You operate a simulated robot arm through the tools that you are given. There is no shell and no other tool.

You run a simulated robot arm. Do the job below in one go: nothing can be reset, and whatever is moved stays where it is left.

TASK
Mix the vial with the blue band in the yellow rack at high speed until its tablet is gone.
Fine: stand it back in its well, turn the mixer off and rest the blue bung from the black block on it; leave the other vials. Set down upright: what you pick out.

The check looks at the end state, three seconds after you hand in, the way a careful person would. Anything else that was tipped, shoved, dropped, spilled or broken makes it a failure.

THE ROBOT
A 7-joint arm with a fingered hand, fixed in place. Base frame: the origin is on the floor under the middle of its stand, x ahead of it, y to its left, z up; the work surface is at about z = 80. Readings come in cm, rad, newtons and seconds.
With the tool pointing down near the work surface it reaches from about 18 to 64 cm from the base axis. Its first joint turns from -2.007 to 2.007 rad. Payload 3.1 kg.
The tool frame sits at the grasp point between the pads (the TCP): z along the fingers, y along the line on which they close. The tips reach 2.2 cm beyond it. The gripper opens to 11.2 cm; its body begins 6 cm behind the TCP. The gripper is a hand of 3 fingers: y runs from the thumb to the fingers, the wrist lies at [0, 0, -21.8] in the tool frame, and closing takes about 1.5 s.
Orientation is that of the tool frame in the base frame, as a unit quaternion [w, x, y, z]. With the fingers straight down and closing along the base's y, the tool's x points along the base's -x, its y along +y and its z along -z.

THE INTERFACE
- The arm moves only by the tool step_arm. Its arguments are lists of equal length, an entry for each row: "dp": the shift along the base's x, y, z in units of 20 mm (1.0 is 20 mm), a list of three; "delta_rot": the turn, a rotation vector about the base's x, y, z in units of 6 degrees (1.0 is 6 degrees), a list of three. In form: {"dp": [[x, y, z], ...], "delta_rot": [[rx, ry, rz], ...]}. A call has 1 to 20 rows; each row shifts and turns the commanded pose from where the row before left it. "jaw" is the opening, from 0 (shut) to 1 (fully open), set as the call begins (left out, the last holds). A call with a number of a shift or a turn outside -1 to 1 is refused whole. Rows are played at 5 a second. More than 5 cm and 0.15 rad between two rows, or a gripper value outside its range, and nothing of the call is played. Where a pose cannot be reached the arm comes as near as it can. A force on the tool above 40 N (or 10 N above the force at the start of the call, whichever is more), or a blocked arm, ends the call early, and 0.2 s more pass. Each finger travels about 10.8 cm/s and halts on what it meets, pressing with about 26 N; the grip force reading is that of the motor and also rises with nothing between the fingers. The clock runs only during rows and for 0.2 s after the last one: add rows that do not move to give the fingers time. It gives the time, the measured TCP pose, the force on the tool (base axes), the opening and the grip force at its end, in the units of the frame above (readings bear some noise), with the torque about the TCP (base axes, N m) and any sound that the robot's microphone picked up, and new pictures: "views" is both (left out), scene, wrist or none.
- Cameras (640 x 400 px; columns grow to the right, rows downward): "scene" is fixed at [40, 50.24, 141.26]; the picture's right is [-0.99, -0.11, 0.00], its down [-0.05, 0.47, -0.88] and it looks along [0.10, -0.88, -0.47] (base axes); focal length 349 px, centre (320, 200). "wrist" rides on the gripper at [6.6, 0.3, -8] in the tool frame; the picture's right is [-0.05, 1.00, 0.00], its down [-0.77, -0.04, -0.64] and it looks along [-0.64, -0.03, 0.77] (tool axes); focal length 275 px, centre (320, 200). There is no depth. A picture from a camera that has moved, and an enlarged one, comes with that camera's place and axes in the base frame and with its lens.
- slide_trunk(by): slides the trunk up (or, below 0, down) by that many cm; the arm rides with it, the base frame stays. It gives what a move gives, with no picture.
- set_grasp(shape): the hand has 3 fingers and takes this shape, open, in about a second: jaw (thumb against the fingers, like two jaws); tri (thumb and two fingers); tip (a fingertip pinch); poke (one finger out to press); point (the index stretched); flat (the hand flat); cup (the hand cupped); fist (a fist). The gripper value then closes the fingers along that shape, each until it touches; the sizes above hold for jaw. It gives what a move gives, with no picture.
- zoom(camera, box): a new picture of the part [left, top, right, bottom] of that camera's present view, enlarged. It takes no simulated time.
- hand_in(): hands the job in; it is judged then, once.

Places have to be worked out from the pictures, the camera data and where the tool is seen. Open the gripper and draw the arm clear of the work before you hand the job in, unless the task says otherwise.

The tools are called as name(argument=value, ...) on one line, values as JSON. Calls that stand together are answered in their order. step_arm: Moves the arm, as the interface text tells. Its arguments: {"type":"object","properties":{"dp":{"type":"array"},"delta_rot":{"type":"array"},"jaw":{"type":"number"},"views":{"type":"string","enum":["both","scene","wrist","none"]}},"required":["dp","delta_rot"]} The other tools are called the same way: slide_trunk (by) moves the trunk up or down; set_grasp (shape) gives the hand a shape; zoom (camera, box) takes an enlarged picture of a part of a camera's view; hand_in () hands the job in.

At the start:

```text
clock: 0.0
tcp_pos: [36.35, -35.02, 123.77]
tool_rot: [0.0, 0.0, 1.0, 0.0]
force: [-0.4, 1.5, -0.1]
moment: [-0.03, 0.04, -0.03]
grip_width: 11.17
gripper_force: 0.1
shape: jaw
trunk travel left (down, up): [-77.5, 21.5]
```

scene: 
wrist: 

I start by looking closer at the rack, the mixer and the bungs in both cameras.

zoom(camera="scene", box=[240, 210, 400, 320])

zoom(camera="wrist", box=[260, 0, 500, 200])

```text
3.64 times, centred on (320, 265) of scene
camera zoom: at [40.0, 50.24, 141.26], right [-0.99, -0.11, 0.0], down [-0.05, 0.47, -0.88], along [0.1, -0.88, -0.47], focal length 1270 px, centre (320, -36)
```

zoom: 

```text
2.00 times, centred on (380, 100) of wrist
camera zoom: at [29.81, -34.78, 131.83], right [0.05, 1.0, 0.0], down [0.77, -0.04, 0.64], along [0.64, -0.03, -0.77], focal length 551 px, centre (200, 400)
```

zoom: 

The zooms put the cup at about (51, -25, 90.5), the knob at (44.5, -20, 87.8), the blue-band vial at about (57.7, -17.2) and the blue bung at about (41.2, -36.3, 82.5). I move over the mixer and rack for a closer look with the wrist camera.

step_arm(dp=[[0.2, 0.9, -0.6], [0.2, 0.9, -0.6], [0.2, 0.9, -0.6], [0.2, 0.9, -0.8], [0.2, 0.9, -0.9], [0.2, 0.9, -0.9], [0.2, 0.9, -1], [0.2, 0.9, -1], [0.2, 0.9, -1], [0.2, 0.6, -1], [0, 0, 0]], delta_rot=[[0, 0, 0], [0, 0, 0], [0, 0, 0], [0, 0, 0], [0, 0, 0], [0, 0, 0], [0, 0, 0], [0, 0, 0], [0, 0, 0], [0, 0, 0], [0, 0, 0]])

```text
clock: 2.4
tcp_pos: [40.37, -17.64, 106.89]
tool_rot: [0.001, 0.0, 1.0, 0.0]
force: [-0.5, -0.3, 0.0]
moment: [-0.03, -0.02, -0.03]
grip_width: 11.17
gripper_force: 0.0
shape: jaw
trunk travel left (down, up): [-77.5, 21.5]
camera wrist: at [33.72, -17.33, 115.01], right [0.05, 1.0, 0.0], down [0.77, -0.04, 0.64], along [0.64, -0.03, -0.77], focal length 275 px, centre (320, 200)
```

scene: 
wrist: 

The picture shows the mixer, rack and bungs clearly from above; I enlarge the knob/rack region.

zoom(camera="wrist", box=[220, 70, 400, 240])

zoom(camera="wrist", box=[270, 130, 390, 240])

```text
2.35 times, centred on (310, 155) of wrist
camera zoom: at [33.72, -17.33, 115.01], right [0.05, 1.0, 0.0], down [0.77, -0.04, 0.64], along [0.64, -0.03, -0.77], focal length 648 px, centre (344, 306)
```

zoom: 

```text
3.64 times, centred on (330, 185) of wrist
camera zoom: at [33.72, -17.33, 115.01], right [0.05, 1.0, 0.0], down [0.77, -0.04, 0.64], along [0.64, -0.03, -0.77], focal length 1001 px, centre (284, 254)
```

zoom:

PASSAGE SHOWN:
Count of Interesting Subarrays
Problem Description:
You are given a 0-indexed integer array nums, an integer modulo, and an integer k.
Your task is to find the count of subarrays that are interesting.
A subarray nums[l..r] is interesting if the following condition holds:
Let cnt be the number of indices i in the range [l, r] such that nums[i] % modulo == k. Then, cnt % modulo == k.
Return an integer denoting the count of interesting subarrays.
Note: A subarray is a contiguous non-empty sequence of elements within an array.
Examples:
Input: nums = [3,1,9,6], modulo = 3, k = 0
Output: 2
Explanation: In this example the interesting subarrays are:
The subarray nums[0..3] which is [3,1,9,6]. There are three indices, i = 0, 2, 3, in the range [0, 3] that satisfy nums[i] % modulo == k. Hence, cnt = 3 and cnt % modulo == k.
The subarray nums[1..1] which is [1]. There is no index, i, in the range [1, 1] that satisfies nums[i] % modulo == k. Hence, cnt = 0 and cnt % modulo == k. It can be shown that there are no other interesting subarrays. So, the answer is 2.
Input: nums = [3,2,4], modulo = 2, k = 1
Output: 3
Explanation: In this example, the interesting subarrays are:
The subarray nums[0..0] which is [3]. There is only one index, i = 0, in the range [0, 0] that satisfies nums[i] % modulo == k. Hence, cnt = 1 and cnt % modulo == k.

DIRECTION: Carry the passage shown on from its last sentence.

OUTPUT OF THE EXERCISE:
The subarray nums[0..1] which is [3,2]. There is only one index, i = 0, in the range [0, 1] that satisfies nums[i] % modulo == k. Hence, cnt = 1 and cnt % modulo == k.
The subarray nums[0..2] which is [3,2,4]. There is only one index, i = 0, in the range [0, 2] that satisfies nums[i] % modulo == k. Hence, cnt = 1 and cnt % modulo == k. It can be shown that there are no other interesting subarrays. So, the answer is 3.
Constraints:
1 <= nums.length <= 10⁵
1 <= nums[i] <= 10⁹
1 <= modulo <= 10⁹
0 <= k < modulo
Brute Force Approach
When we read the problem statement, the first idea that comes to mind is simple:
We will go through each subarray and check if any element nums[i] % modulo is equal to k or not. If yes, we will increase cnt for that subarray. After updating cnt, we will check if cnt % modulo is equal to k or not. If yes, we will increase our answer. At the end, after checking each and every subarray, we will return the answer.
How to do it?
We can use a brute-force solution by traversing through the array.
- Iterate through all possible starting points of subarrays.
- For each starting point, iterate through all possible ending points to form subarrays.
- For each subarray, count the number of elements where nums[i] % modulo == k.
- Check if the count satisfies cnt % modulo == k.
- If the condition is met, increase the count of interesting subarrays.
- After evaluating all subarrays, return the final count.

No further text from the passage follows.